Working in a product team, it is critical for you to strive to understand your users. Not only do they determine whether your product succeeds or fails (and therefore whether you continue to have a job), but they are also your best resource. Your best source of learning.

It takes discipline and resilience, but this really is a fight worth fighting if you want to ensure that your team focuses on what matters, and also to ensure that you foster a team of missionaries rather than mercenaries. If a team cannot see users using the product that they spend so much of their time building, then empathy, morale, and motivation will always be lacking.

If you aren’t lucky enough to work in an organisation that has a healthy cadence of user contact, then you can still do something about it. In B2C, then there’s nothing stopping you arranging our own sessions, other than perhaps budget and time. If your product has a wide target market, then that can make it easier to use guerilla tactics to help build up a picture of your users. In B2B, speak to your sales teams. To your account managers. You may be surprised at how simple it actually is to drop in on a sales call, or to make a cameo on a fortnightly account review call to ask a few questions or get feedback on a prototype.

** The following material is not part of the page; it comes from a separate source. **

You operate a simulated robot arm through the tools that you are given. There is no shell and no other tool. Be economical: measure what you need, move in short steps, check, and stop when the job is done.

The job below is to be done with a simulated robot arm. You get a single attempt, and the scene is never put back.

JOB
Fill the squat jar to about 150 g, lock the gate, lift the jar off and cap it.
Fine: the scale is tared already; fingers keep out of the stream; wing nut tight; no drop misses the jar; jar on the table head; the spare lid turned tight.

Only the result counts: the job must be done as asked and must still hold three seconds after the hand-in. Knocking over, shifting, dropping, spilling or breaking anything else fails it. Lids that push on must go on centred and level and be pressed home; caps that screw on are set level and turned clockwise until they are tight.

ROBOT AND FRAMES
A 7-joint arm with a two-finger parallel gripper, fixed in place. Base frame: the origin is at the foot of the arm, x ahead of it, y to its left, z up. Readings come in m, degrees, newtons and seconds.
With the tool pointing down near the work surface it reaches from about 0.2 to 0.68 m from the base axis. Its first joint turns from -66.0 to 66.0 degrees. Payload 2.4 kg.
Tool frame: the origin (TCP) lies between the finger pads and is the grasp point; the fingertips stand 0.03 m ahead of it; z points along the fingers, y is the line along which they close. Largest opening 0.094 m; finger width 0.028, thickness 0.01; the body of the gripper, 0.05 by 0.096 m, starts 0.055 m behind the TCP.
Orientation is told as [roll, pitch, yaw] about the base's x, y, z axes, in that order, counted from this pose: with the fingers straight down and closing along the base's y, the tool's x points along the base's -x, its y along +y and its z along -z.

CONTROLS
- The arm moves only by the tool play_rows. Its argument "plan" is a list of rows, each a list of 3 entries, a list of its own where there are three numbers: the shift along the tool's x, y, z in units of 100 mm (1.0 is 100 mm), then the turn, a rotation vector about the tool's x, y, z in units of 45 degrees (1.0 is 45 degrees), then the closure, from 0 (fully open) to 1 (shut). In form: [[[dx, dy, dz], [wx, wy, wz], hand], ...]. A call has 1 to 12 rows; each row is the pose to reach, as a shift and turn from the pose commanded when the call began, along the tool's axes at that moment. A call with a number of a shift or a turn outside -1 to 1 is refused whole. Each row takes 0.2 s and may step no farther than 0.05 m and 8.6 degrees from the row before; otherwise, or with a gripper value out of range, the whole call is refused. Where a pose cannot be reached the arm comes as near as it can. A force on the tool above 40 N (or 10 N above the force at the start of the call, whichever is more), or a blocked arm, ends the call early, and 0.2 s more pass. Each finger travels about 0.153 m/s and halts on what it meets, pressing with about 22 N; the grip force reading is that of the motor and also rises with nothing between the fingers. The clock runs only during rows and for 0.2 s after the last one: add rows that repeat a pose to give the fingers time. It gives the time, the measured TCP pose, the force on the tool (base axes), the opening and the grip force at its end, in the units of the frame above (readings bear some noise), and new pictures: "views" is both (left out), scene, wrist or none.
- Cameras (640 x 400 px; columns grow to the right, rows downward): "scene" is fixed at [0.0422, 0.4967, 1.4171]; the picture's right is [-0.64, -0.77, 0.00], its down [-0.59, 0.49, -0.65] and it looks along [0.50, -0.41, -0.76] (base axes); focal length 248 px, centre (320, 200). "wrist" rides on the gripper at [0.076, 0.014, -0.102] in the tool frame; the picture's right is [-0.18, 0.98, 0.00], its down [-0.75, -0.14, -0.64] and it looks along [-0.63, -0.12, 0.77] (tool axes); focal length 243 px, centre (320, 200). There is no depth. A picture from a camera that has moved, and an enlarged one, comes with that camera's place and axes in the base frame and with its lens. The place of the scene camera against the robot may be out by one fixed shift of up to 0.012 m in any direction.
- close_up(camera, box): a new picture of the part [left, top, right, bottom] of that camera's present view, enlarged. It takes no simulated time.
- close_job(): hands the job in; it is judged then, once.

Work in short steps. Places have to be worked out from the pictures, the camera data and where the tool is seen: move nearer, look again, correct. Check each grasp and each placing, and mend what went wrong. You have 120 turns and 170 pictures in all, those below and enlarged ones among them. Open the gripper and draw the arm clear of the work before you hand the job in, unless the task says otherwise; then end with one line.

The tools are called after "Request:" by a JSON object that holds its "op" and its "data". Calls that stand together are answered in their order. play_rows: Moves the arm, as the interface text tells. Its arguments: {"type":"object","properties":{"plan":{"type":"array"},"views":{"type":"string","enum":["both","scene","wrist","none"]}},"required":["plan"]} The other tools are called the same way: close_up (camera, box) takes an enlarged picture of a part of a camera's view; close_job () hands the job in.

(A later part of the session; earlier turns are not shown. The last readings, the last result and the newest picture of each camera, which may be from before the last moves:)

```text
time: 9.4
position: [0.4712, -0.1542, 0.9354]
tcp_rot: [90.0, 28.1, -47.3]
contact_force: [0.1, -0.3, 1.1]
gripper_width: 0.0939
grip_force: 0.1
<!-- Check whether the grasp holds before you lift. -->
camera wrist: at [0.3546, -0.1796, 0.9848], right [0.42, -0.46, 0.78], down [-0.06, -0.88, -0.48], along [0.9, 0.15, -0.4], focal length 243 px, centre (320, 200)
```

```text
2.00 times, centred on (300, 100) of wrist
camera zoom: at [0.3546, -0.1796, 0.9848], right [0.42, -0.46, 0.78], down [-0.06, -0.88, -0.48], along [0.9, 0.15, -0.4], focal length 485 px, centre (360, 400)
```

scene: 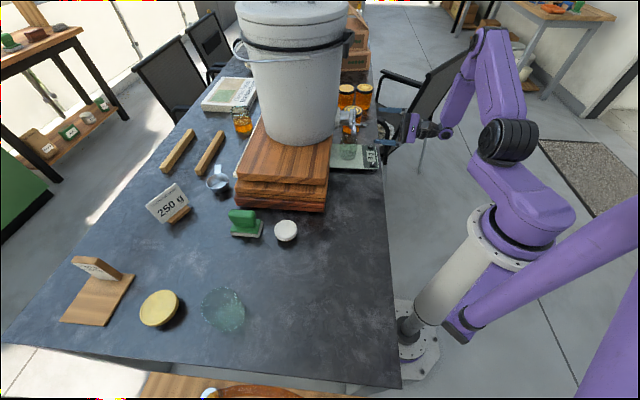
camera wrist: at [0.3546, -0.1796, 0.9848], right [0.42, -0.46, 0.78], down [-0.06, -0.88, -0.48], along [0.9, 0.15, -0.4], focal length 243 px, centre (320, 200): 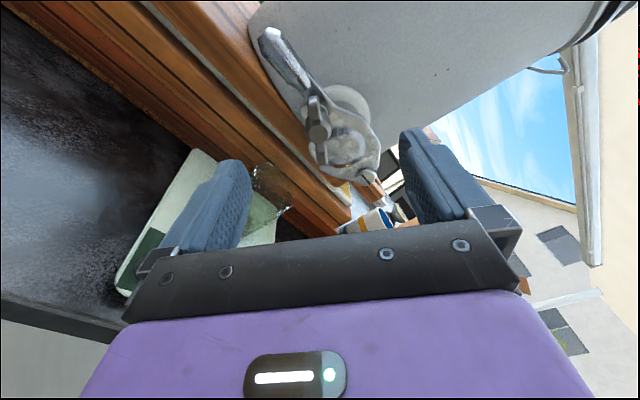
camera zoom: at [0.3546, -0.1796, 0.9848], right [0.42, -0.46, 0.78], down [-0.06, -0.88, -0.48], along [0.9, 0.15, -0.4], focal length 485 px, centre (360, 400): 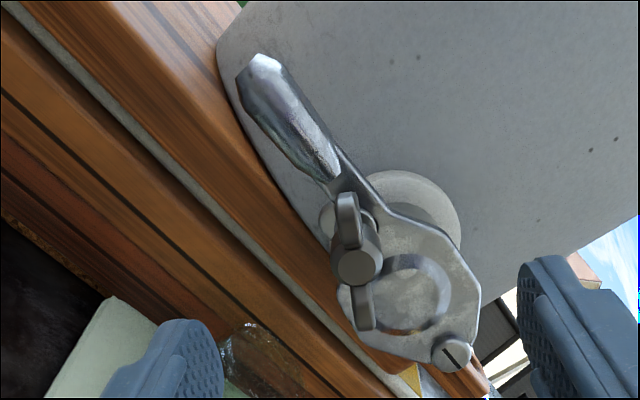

A lot of the usage data guidance applies here also. Usage data and user research go hand-in-hand, and you can often make do with one where the other is lacking.

In summary

Practically every practitioner, team, organisation, and product is under constraints. Some can be bent. Some can be broken. Others persist. The real skill comes in identifying and managing them, whilst all the time pushing your product forwards. It takes adaptability, guile, and persistence, but it’s a challenge you’ll need to take on if you want to build a truly great product.